▶ _Short task_: Would you copy out the whole listing exactly as given?

════════

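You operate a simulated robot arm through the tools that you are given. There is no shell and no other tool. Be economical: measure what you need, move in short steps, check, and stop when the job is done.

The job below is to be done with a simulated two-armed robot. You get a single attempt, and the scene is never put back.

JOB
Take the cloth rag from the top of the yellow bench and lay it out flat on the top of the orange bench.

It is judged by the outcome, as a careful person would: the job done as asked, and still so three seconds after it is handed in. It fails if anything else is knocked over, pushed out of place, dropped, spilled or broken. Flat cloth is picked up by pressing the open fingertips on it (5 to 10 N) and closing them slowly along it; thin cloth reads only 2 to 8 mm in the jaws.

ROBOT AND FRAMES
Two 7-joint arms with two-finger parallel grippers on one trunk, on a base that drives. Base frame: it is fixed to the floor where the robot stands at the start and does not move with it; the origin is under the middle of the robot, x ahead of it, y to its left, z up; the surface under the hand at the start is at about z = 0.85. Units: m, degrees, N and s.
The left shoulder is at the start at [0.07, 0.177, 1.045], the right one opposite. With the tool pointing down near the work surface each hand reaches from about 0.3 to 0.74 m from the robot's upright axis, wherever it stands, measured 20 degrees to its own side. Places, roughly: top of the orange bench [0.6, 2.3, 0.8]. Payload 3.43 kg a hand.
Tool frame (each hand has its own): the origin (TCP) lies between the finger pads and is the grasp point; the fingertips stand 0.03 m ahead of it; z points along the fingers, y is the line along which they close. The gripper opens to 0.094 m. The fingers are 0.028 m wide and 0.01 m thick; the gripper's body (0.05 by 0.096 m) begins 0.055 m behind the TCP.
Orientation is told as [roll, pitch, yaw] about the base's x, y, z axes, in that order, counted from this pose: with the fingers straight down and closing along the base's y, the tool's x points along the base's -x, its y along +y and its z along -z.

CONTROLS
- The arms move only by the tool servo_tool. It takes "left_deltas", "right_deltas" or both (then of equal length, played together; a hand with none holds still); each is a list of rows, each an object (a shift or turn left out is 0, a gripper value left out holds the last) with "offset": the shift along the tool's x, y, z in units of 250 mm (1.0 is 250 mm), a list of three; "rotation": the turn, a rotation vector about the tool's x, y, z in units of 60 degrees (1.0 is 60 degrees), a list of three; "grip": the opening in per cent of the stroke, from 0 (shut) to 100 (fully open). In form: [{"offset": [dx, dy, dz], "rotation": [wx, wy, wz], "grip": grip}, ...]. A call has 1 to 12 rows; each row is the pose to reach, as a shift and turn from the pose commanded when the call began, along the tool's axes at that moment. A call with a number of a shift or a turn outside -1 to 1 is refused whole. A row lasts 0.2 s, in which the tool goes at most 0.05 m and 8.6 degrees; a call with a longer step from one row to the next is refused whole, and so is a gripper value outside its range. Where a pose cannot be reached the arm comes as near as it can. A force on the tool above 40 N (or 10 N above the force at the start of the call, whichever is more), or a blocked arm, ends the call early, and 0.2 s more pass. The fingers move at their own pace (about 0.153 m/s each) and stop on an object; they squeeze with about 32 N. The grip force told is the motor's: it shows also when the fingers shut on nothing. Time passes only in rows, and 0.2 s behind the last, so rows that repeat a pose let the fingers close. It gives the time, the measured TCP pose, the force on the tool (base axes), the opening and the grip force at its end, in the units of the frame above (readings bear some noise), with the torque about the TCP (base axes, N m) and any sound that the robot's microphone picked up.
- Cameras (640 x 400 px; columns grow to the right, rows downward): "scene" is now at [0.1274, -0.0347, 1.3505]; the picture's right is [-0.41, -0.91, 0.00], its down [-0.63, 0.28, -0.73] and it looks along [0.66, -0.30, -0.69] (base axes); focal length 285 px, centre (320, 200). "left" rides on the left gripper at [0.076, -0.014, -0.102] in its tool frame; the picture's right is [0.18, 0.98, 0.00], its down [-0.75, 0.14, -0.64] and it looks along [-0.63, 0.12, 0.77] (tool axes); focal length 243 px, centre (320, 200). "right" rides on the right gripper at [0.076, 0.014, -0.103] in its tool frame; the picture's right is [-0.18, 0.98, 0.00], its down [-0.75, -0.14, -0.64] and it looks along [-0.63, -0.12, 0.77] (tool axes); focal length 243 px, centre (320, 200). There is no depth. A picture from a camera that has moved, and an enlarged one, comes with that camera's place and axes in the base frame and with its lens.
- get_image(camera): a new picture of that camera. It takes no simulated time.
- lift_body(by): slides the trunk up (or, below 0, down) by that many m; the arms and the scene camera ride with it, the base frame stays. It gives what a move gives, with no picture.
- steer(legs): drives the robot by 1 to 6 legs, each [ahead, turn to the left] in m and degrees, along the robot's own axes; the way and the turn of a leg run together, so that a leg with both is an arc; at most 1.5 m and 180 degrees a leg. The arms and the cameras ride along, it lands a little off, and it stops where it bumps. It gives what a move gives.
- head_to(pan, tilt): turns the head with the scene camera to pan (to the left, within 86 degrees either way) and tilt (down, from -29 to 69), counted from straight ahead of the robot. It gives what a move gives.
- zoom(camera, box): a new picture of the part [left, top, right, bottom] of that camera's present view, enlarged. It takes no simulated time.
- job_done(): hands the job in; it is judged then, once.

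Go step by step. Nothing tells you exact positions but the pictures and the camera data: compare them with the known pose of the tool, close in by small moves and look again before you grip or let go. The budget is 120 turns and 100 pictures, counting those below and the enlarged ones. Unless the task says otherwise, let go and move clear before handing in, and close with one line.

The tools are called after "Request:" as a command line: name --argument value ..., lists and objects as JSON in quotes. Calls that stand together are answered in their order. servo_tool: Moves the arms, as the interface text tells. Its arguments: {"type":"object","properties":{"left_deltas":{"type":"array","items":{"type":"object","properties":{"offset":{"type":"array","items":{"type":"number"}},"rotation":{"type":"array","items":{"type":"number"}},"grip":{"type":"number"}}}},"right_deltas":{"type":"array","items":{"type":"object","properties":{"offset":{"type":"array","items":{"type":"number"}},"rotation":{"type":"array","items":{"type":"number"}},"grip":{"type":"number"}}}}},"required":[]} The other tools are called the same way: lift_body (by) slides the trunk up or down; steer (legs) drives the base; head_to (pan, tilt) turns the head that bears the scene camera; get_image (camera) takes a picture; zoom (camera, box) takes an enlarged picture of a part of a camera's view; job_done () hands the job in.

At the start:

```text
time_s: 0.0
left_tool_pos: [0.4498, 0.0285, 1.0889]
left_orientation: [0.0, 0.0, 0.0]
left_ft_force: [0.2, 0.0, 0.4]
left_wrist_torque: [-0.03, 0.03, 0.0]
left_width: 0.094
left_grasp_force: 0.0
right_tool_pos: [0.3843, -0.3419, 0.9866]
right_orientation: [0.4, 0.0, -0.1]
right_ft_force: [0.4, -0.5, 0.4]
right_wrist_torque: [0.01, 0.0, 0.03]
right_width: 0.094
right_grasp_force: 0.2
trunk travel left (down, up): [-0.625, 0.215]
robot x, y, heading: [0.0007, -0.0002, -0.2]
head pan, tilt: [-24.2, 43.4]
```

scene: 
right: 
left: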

════════

▶ _The answer_:
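You operate a simulated robot arm through the tools that you are given. There is no shell and no other tool. Be economical: measure what you need, move in short steps, check, and stop when the job is done.

The job below is to be done with a simulated two-armed robot. You get a single attempt, and the scene is never put back.

JOB
Take the cloth rag from the top of the yellow bench and lay it out flat on the top of the orange bench.

It is judged by the outcome, as a careful person would: the job done as asked, and still so three seconds after it is handed in. It fails if anything else is knocked over, pushed out of place, dropped, spilled or broken. Flat cloth is picked up by pressing the open fingertips on it (5 to 10 N) and closing them slowly along it; thin cloth reads only 2 to 8 mm in the jaws.

ROBOT AND FRAMES
Two 7-joint arms with two-finger parallel grippers on one trunk, on a base that drives. Base frame: it is fixed to the floor where the robot stands at the start and does not move with it; the origin is under the middle of the robot, x ahead of it, y to its left, z up; the surface under the hand at the start is at about z = 0.85. Units: m, degrees, N and s.
The left shoulder is at the start at [0.07, 0.177, 1.045], the right one opposite. With the tool pointing down near the work surface each hand reaches from about 0.3 to 0.74 m from the robot's upright axis, wherever it stands, measured 20 degrees to its own side. Places, roughly: top of the orange bench [0.6, 2.3, 0.8]. Payload 3.43 kg a hand.
Tool frame (each hand has its own): the origin (TCP) lies between the finger pads and is the grasp point; the fingertips stand 0.03 m ahead of it; z points along the fingers, y is the line along which they close. The gripper opens to 0.094 m. The fingers are 0.028 m wide and 0.01 m thick; the gripper's body (0.05 by 0.096 m) begins 0.055 m behind the TCP.
Orientation is told as [roll, pitch, yaw] about the base's x, y, z axes, in that order, counted from this pose: with the fingers straight down and closing along the base's y, the tool's x points along the base's -x, its y along +y and its z along -z.

CONTROLS
- The arms move only by the tool servo_tool. It takes "left_deltas", "right_deltas" or both (then of equal length, played together; a hand with none holds still); each is a list of rows, each an object (a shift or turn left out is 0, a gripper value left out holds the last) with "offset": the shift along the tool's x, y, z in units of 250 mm (1.0 is 250 mm), a list of three; "rotation": the turn, a rotation vector about the tool's x, y, z in units of 60 degrees (1.0 is 60 degrees), a list of three; "grip": the opening in per cent of the stroke, from 0 (shut) to 100 (fully open). In form: [{"offset": [dx, dy, dz], "rotation": [wx, wy, wz], "grip": grip}, ...]. A call has 1 to 12 rows; each row is the pose to reach, as a shift and turn from the pose commanded when the call began, along the tool's axes at that moment. A call with a number of a shift or a turn outside -1 to 1 is refused whole. A row lasts 0.2 s, in which the tool goes at most 0.05 m and 8.6 degrees; a call with a longer step from one row to the next is refused whole, and so is a gripper value outside its range. Where a pose cannot be reached the arm comes as near as it can. A force on the tool above 40 N (or 10 N above the force at the start of the call, whichever is more), or a blocked arm, ends the call early, and 0.2 s more pass. The fingers move at their own pace (about 0.153 m/s each) and stop on an object; they squeeze with about 32 N. The grip force told is the motor's: it shows also when the fingers shut on nothing. Time passes only in rows, and 0.2 s behind the last, so rows that repeat a pose let the fingers close. It gives the time, the measured TCP pose, the force on the tool (base axes), the opening and the grip force at its end, in the units of the frame above (readings bear some noise), with the torque about the TCP (base axes, N m) and any sound that the robot's microphone picked up.
- Cameras (640 x 400 px; columns grow to the right, rows downward): "scene" is now at [0.1274, -0.0347, 1.3505]; the picture's right is [-0.41, -0.91, 0.00], its down [-0.63, 0.28, -0.73] and it looks along [0.66, -0.30, -0.69] (base axes); focal length 285 px, centre (320, 200). "left" rides on the left gripper at [0.076, -0.014, -0.102] in its tool frame; the picture's right is [0.18, 0.98, 0.00], its down [-0.75, 0.14, -0.64] and it looks along [-0.63, 0.12, 0.77] (tool axes); focal length 243 px, centre (320, 200). "right" rides on the right gripper at [0.076, 0.014, -0.103] in its tool frame; the picture's right is [-0.18, 0.98, 0.00], its down [-0.75, -0.14, -0.64] and it looks along [-0.63, -0.12, 0.77] (tool axes); focal length 243 px, centre (320, 200). There is no depth. A picture from a camera that has moved, and an enlarged one, comes with that camera's place and axes in the base frame and with its lens.
- get_image(camera): a new picture of that camera. It takes no simulated time.
- lift_body(by): slides the trunk up (or, below 0, down) by that many m; the arms and the scene camera ride with it, the base frame stays. It gives what a move gives, with no picture.
- steer(legs): drives the robot by 1 to 6 legs, each [ahead, turn to the left] in m and degrees, along the robot's own axes; the way and the turn of a leg run together, so that a leg with both is an arc; at most 1.5 m and 180 degrees a leg. The arms and the cameras ride along, it lands a little off, and it stops where it bumps. It gives what a move gives.
- head_to(pan, tilt): turns the head with the scene camera to pan (to the left, within 86 degrees either way) and tilt (down, from -29 to 69), counted from straight ahead of the robot. It gives what a move gives.
- zoom(camera, box): a new picture of the part [left, top, right, bottom] of that camera's present view, enlarged. It takes no simulated time.
- job_done(): hands the job in; it is judged then, once.

Go step by step. Nothing tells you exact positions but the pictures and the camera data: compare them with the known pose of the tool, close in by small moves and look again before you grip or let go. The budget is 120 turns and 100 pictures, counting those below and the enlarged ones. Unless the task says otherwise, let go and move clear before handing in, and close with one line.

The tools are called after "Request:" as a command line: name --argument value ..., lists and objects as JSON in quotes. Calls that stand together are answered in their order. servo_tool: Moves the arms, as the interface text tells. Its arguments: {"type":"object","properties":{"left_deltas":{"type":"array","items":{"type":"object","properties":{"offset":{"type":"array","items":{"type":"number"}},"rotation":{"type":"array","items":{"type":"number"}},"grip":{"type":"number"}}}},"right_deltas":{"type":"array","items":{"type":"object","properties":{"offset":{"type":"array","items":{"type":"number"}},"rotation":{"type":"array","items":{"type":"number"}},"grip":{"type":"number"}}}}},"required":[]} The other tools are called the same way: lift_body (by) slides the trunk up or down; steer (legs) drives the base; head_to (pan, tilt) turns the head that bears the scene camera; get_image (camera) takes a picture; zoom (camera, box) takes an enlarged picture of a part of a camera's view; job_done () hands the job in.

At the start:

```text
time_s: 0.0
left_tool_pos: [0.4498, 0.0285, 1.0889]
left_orientation: [0.0, 0.0, 0.0]
left_ft_force: [0.2, 0.0, 0.4]
left_wrist_torque: [-0.03, 0.03, 0.0]
left_width: 0.094
left_grasp_force: 0.0
right_tool_pos: [0.3843, -0.3419, 0.9866]
right_orientation: [0.4, 0.0, -0.1]
right_ft_force: [0.4, -0.5, 0.4]
right_wrist_torque: [0.01, 0.0, 0.03]
right_width: 0.094
right_grasp_force: 0.2
trunk travel left (down, up): [-0.625, 0.215]
robot x, y, heading: [0.0007, -0.0002, -0.2]
head pan, tilt: [-24.2, 43.4]
```

scene: 
right: 
left: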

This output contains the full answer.